President Obama this week offered more details about his post-presidency life, which seems increasingly likely to include a mix of shining a spotlight on his favorite issues, international travel and some real time off after eight years in the White House.
On his current trip to Asia that included a visit to Hawaii, he pledged to stay involved in the fight against climate change and with an organization of up-and-coming southeastern Asian leaders.
“I’m hoping to continue to work with young people through my presidential center,” Obama said, referring to the presidential library being built on Chicago’s South Side. “And so one of the components that I’ve discussed with my team is how I can continue to interact with the [Young Southeast Asian Leaders Initiative] alumni, and we can share ideas and I can continue to meet with you and we can work on projects together.”
But Obama, whose trip to Laos was the first by an American president, also added a tourist trip to that country to his bucket list.
“And I promise you, I will come back when I’m no longer president,” he vowed. “And I can sit and relax and have some food and I won’t be so busy.”
Obama last year started what is now a habit of promising to return to every region he visits in the last few months of his tenure.
“I’m looking forward to life after being president,” Obama said during a summer 2015 trip to Africa. “I won’t have such a big security detail all the time. It means I can go take a walk. I can spend time with my family. I can find other ways to serve. I can visit Africa more often.”
The Obamas have committed to making Washington, D.C., their home base until their youngest daughter, Sasha, completes high school at the elite Sidwell Friends in 2019, which should also give Obama time to write.
Under the contract he signed with Crown Publishers in 2004, he owes the company another book.
Obama’s recent mentions of wanting to pursue venture capitalism and partially own an NBA team have led to speculation that he’ll immediately pen his memoirs to fund his ambitions, but Pulitzer Prize-winning presidential historian Joseph Ellis says don’t reserve your advance copy yet.
“The biggest mistake President Clinton made was writing his memoirs right away,” Ellis said. Obama will likely wait a few years because “he doesn’t need the money,” Ellis told the Washington Examiner, referring to the royalties he’s accumulated from the three books he’s already written.
“I don’t think he’ll do the big money lecture circuit either,” Ellis predicted.
The Obamas’ net worth is estimated at $12.2 million.
Obama has also committed to keeping up with My Brother’s Keeper, his initiative to help young minority males, and working on racial and criminal justice issues.
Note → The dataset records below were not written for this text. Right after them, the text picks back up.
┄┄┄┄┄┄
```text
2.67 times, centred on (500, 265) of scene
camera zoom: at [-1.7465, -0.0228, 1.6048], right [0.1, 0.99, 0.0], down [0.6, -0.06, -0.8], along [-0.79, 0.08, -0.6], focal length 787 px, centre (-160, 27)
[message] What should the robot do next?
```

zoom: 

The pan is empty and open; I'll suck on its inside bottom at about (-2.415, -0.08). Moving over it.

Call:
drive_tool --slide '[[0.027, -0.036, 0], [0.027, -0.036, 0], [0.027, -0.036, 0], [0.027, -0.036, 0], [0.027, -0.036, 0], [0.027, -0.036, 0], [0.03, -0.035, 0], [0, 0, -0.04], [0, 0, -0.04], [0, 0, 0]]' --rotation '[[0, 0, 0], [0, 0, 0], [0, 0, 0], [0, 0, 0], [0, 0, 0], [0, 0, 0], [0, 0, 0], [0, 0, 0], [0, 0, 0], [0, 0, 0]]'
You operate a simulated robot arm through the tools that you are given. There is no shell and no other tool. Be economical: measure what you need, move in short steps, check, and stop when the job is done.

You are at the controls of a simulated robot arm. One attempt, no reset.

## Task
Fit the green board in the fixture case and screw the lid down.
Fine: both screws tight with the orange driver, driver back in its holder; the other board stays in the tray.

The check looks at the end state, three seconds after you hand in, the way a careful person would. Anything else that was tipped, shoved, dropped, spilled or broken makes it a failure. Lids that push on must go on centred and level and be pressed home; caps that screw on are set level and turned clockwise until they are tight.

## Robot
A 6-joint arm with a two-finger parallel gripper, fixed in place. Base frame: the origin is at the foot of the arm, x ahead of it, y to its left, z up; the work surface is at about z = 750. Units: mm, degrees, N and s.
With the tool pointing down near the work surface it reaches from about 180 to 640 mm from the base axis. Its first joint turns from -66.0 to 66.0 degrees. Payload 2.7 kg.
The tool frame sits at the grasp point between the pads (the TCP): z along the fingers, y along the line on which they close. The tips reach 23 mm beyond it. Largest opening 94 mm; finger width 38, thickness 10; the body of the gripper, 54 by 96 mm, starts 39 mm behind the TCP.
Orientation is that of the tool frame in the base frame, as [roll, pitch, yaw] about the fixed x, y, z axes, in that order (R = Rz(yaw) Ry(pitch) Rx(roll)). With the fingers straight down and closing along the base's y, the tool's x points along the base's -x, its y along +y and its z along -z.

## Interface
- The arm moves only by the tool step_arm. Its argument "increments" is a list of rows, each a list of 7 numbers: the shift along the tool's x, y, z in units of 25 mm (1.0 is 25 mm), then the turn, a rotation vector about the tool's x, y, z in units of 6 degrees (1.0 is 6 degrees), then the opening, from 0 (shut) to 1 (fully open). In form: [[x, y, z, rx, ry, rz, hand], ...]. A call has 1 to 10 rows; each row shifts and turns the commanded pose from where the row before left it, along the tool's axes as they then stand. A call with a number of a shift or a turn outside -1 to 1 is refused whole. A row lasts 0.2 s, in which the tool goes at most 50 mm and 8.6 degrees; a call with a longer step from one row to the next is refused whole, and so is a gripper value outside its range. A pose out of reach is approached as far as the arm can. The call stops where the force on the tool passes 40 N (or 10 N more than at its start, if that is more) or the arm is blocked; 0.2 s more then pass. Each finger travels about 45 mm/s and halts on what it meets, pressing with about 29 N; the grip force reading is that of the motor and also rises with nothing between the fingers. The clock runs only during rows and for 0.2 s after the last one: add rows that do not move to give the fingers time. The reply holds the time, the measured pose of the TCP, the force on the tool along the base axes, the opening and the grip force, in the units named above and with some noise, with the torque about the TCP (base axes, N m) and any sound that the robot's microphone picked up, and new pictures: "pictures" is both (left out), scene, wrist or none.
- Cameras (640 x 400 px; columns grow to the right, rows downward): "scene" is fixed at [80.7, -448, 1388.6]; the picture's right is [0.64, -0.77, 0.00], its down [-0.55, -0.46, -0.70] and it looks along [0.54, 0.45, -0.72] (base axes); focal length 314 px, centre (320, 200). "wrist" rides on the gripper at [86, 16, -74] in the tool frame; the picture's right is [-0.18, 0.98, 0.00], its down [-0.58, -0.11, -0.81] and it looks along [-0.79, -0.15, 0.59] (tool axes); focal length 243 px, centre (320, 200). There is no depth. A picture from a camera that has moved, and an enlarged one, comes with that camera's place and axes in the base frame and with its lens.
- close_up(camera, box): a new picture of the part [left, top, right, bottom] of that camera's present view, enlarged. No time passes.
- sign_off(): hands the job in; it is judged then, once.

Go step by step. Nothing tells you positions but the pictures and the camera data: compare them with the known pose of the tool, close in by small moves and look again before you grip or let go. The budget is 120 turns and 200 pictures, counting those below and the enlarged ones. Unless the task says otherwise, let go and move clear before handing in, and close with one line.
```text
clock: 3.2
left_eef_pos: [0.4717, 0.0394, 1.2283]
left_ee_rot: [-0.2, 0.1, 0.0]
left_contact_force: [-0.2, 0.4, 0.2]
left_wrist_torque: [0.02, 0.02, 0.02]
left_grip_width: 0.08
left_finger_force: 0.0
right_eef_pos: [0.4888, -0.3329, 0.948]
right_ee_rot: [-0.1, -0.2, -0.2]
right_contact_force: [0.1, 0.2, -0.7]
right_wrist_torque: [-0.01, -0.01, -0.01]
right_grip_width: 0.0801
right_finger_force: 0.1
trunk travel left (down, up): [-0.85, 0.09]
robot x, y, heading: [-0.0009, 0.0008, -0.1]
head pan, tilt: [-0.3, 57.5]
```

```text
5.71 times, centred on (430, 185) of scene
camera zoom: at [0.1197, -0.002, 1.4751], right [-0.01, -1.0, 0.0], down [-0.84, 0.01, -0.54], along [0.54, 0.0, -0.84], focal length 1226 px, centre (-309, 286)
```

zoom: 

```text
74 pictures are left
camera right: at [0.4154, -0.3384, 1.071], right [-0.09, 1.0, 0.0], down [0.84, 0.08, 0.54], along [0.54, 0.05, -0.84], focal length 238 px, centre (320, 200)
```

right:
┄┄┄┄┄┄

One Obama enterprise in which his future role is unclear is the remnants of his campaigns, Organizing For Action. Neither White House nor OFA officials will discuss what’s next for the grassroots group nor what part its original leader will play in it.
OFA is surveying its membership about what issues they want to tackle after Obama leaves office. It launched a “what’s next” tour and over the summer offered dinner with Obama as the grand prize in a contest centered on gathering input about the group’s direction.
Obama has also discuss what Michelle Obama’s plans are come January.
“My wife, I think, will continue to work on nutrition issues, but you know, she’s going to probably be more involved internationally as well as domestically more than she has been, now that our girls are getting older,” Obama said in Laos this week, referring to Michelle Obama’s reluctance to travel much while Sasha and older sister Malia were young.
“I think you’ll see Michelle work on these issues more internationally than she has,” he said about his Let Girls Learn initiative and her Let’s Move! Health campaign.
But Obama has also stressed the need to relax.
“The first thing I’m probably going to do is catch up on my sleep,” Obama said in 2015. “So I’m going do that for a couple of months.”